— Begin Collected data —

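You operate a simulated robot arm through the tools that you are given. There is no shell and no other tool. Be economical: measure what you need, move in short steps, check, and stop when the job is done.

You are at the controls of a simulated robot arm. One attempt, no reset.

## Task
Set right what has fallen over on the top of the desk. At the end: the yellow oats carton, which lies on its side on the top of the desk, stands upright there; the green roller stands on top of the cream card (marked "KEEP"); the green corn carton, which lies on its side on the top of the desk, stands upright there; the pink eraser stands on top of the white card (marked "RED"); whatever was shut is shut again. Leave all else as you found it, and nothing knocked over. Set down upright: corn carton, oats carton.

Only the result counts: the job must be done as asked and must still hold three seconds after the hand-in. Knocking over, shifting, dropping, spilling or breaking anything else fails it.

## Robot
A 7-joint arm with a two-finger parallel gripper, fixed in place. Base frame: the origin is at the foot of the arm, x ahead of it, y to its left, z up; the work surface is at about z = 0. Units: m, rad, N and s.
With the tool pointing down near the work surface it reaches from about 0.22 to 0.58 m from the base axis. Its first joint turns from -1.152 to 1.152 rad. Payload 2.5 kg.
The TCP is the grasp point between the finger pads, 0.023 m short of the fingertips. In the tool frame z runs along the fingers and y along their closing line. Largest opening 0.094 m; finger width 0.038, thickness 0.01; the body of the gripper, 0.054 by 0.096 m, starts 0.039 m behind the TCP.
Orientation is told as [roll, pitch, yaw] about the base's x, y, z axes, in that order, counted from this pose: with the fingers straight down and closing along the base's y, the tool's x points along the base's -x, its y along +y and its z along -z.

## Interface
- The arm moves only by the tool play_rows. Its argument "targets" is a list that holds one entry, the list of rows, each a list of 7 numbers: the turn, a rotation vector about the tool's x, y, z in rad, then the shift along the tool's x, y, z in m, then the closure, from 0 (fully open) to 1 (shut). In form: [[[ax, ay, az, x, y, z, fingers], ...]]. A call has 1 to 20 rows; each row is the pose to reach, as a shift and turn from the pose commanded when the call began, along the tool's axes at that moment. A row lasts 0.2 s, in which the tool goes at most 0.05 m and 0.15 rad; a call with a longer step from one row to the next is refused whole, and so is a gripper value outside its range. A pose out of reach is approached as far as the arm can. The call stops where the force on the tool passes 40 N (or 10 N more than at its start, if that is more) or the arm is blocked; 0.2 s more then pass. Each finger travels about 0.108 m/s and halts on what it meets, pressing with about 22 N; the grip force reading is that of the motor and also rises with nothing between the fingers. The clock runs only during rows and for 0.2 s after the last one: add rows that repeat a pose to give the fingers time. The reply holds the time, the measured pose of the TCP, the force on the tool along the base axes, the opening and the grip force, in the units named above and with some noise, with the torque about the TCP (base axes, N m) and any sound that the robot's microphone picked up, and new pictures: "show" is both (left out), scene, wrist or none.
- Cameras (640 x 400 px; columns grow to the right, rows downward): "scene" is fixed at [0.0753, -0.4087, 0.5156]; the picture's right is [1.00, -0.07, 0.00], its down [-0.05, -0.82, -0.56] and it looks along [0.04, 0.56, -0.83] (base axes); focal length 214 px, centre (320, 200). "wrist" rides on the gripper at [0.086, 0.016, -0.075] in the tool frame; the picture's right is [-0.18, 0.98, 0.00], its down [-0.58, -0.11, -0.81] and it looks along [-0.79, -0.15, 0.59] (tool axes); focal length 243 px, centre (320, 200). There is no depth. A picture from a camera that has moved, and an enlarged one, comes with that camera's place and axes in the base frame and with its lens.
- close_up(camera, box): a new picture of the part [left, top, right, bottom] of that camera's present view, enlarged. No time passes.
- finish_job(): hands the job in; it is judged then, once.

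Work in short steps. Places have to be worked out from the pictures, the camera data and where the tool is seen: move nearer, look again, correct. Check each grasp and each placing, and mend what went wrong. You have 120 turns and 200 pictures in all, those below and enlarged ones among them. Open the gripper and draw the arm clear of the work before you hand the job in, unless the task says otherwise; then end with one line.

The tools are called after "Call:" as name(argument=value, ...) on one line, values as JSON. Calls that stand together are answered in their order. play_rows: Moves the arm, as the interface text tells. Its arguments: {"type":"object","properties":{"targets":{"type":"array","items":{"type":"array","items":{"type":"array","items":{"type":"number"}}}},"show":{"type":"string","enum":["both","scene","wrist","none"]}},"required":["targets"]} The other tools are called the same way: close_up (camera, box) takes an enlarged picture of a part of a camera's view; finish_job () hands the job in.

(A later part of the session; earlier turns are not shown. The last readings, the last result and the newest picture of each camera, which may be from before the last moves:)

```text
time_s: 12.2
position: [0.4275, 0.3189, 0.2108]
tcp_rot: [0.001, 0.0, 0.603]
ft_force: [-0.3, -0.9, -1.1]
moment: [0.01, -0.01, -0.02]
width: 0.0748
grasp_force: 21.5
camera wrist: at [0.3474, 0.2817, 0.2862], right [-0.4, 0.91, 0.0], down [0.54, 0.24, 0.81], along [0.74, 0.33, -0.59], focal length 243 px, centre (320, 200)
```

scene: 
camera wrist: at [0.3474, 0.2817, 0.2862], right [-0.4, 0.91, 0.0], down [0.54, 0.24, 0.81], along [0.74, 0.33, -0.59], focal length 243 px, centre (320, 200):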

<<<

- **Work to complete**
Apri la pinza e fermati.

— End Collected data —

- **Work to complete**
Everything from the first line through the line containing "With the tool" should be quoted exactly, and nothing beyond it.

- **Output**
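You operate a simulated robot arm through the tools that you are given. There is no shell and no other tool. Be economical: measure what you need, move in short steps, check, and stop when the job is done.

You are at the controls of a simulated robot arm. One attempt, no reset.

## Task
Set right what has fallen over on the top of the desk. At the end: the yellow oats carton, which lies on its side on the top of the desk, stands upright there; the green roller stands on top of the cream card (marked "KEEP"); the green corn carton, which lies on its side on the top of the desk, stands upright there; the pink eraser stands on top of the white card (marked "RED"); whatever was shut is shut again. Leave all else as you found it, and nothing knocked over. Set down upright: corn carton, oats carton.

Only the result counts: the job must be done as asked and must still hold three seconds after the hand-in. Knocking over, shifting, dropping, spilling or breaking anything else fails it.

## Robot
A 7-joint arm with a two-finger parallel gripper, fixed in place. Base frame: the origin is at the foot of the arm, x ahead of it, y to its left, z up; the work surface is at about z = 0. Units: m, rad, N and s.
With the tool pointing down near the work surface it reaches from about 0.22 to 0.58 m from the base axis. Its first joint turns from -1.152 to 1.152 rad. Payload 2.5 kg.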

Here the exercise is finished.